Presented as a darker hero than the universally beloved web-head (with way too many Evanesence songs burdening his soundtrack), red leather-clad Daredevil (Ben Affleck) broke pool cues across the backs of low-level criminals in seedy bars and dark alleyways. But Twentieth Century Fox took issue with the dark themes and the tragedy inherent to attorney Matt Murdock, pushing Johnson for more comedy between Matt and his legal partner Foggy Nelson (Jon Favreau, later earning Marvel Studios’ favor by directing Iron Man) and more romance between Matt and Elektra Natchios (Jennifer Garner, who somehow ended up in an Elektra spin-off).

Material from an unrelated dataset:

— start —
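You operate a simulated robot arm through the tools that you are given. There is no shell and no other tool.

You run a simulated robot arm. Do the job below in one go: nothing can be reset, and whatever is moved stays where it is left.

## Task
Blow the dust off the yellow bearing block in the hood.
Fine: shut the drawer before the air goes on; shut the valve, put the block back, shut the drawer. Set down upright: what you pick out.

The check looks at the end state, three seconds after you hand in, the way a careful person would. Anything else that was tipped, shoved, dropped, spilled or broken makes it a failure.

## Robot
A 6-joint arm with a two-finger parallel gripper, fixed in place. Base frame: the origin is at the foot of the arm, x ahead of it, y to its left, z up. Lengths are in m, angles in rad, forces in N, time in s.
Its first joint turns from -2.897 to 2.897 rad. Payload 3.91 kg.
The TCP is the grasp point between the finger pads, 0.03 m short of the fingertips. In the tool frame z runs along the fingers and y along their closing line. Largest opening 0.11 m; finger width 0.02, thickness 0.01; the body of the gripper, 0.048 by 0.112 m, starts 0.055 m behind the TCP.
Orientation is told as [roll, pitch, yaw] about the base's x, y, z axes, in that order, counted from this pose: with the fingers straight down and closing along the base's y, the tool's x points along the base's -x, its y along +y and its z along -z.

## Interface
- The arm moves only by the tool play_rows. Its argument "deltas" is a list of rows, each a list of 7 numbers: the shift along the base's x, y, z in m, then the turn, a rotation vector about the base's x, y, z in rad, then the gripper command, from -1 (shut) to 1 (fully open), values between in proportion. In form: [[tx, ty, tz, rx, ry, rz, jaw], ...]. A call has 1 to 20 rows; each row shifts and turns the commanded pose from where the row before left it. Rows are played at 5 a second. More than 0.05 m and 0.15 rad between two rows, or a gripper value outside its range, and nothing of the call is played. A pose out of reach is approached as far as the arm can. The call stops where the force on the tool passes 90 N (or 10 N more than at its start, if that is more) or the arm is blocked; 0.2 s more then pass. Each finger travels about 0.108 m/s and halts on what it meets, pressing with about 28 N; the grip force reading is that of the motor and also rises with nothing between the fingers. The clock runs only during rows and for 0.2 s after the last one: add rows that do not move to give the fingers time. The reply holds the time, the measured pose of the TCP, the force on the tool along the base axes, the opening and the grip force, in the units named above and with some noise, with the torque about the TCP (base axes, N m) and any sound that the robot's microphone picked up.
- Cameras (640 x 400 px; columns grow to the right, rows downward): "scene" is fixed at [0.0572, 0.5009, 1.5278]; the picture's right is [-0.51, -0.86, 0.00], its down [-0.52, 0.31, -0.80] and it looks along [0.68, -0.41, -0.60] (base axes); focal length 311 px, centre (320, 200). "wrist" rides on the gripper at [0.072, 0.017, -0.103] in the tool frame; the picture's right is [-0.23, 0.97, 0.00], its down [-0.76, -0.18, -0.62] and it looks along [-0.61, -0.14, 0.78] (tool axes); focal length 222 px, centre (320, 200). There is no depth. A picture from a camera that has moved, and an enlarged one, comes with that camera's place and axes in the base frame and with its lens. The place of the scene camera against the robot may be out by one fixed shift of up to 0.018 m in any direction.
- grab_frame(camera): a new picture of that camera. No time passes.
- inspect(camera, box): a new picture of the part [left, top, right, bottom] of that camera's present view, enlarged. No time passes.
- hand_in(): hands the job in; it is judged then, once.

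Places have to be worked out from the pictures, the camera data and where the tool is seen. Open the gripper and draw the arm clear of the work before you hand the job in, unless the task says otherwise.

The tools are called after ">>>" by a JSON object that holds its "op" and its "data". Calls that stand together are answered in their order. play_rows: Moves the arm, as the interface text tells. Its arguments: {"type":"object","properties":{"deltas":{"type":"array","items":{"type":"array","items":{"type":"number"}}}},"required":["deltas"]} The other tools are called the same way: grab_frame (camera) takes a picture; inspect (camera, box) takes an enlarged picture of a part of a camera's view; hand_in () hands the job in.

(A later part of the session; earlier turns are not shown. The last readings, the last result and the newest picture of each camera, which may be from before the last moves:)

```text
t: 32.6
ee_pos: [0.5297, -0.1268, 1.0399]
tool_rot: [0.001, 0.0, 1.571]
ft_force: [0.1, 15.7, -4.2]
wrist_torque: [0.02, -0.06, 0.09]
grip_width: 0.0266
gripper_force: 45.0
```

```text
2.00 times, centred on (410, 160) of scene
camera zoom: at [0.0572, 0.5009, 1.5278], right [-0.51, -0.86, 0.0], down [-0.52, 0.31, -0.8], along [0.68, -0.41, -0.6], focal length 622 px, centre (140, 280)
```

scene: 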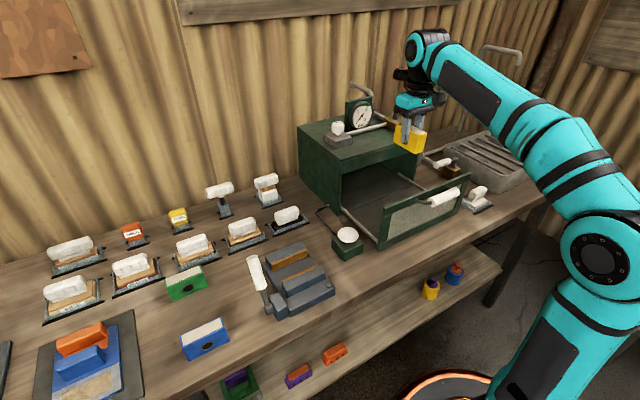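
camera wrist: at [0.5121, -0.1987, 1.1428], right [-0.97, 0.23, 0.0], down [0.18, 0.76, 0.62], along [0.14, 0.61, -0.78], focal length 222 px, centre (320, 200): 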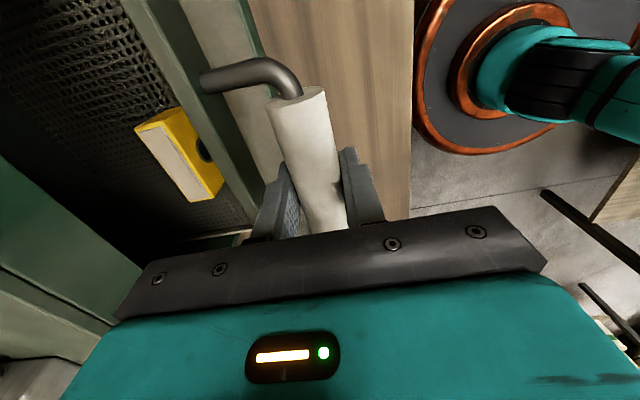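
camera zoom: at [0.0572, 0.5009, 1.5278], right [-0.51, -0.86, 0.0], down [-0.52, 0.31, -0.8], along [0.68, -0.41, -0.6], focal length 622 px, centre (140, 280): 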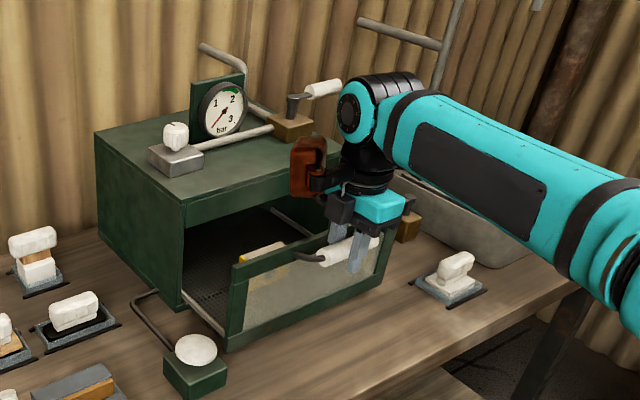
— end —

The convoluted PG-13 mess that hit theaters made money with a naive movie-going crowd, but ended up as a cautionary tale for audiences who blindly trusted anything in a cape or cowl.
THE DIRECTOR: Mark Steven Johnson, teamed with producers Gary Foster and Avi Arad, pushed for the release of an R-rated director’s cut on DVD. Twentieth Century Fox, red-faced with creative failure, shrugged and agreed. Dressed with thirty minutes of additional footage (most of which concerned a courtroom subplot involving a cameo by early 2000’s hip-hop artist du jour, Coolio) and cut with more favor towards tragedy, Daredevil’s director’s cut still falls flat on its face. But its flailing before impact is better realized, as its R rating doesn’t completely sanitize its own grittiness.
It’s still difficult to discern where Johnson’s vision ended and where Fox’s began, as it often seems like three or even four different movies are competing for screen time with wildly different tones. But behind his push for a darker hero (who apparently kinda murders people), Johnson reveals a tortured hero in Murdock, one that Hollywood had yet to fully trust with its mainstream fare. (Blade being a rare example to the contrary.) Johnson would go on to run wild with another Marvel hero in Ghost Rider, but his cut of Daredevil, where a battle between good and evil inside a single person trying to do some good, remains Johnson’s most interesting — and altogether most disappointing — offering to the comic movie oeuvre.
THE CAST: With red tussled hair and colorless contacts Ben Affleck fills out great as smug lawyer Matt Murdock, but in awkward fitting red leather and a grimacing cowl, he is less than striking as ol’ Hornhead. Burdened by a lot of embarrassing CGI renderings or equally uncomfortable fights on wires, Affleck never had much of a chance to define DD’s distinct fighting style. He’s mostly left to crawl around on the ground while everyone takes his mask off (why is he so bad at keeping his mask on?). Affleck’s turn as DC’s Batman would seem like an act of retribution on some level.
Opposite him, Jennifer Garner is sexy lamp that fights and not much else. Trapped inside romantic cliches, Elektra has little to showcase other than some awful jade green contacts and non-threatening fighting techniques. Jon Favreau and Joe Pantoliano (as beat reporter Ben Ulrich) both seem to understand how to handle supporting roles in crime movies, but the film’s villains, Colin Ferrell and Michael Clarke Duncan, both appear to be in a movie all their own. As hurt and human as Daredevil is, Ferrell’s Bullseye does backflips off motorcycles and kills men with paper clips — to put a finer point on the film’s messy tone.
Michael Clarke Duncan as Wilson Fisk is easily an intimidating physical force, but the script doesn’t try hard enough to link him to any of the business or crime threads running through “his city.” Ultimately, the final battle between The Kingpin and Daredevil seems gratuitous for melodrama, action, and an overabundance of hammy one-liners.
NOSTALGIA-FEST OR REPRESSED NIGHTMARE? A repressed nightmare for certain, but one we shouldn’t block out. Daredevil taught us not to trust all the hero flicks that come our way, in a time where we thought we could forget Batman & Robin and optimistically move ahead. Plagued by too much studio involvement and way too much nü-metal, Daredevil came at a time where the world wasn’t ready for an alt-street level hero. The Man Without Fear would later find success in a post-Dark Knight cinematic landscape, but it ultimately stirred up a lot of fear in 2003, when studios hoped for easy money in their comic book fodder. It’s a lesson they’re still learning today.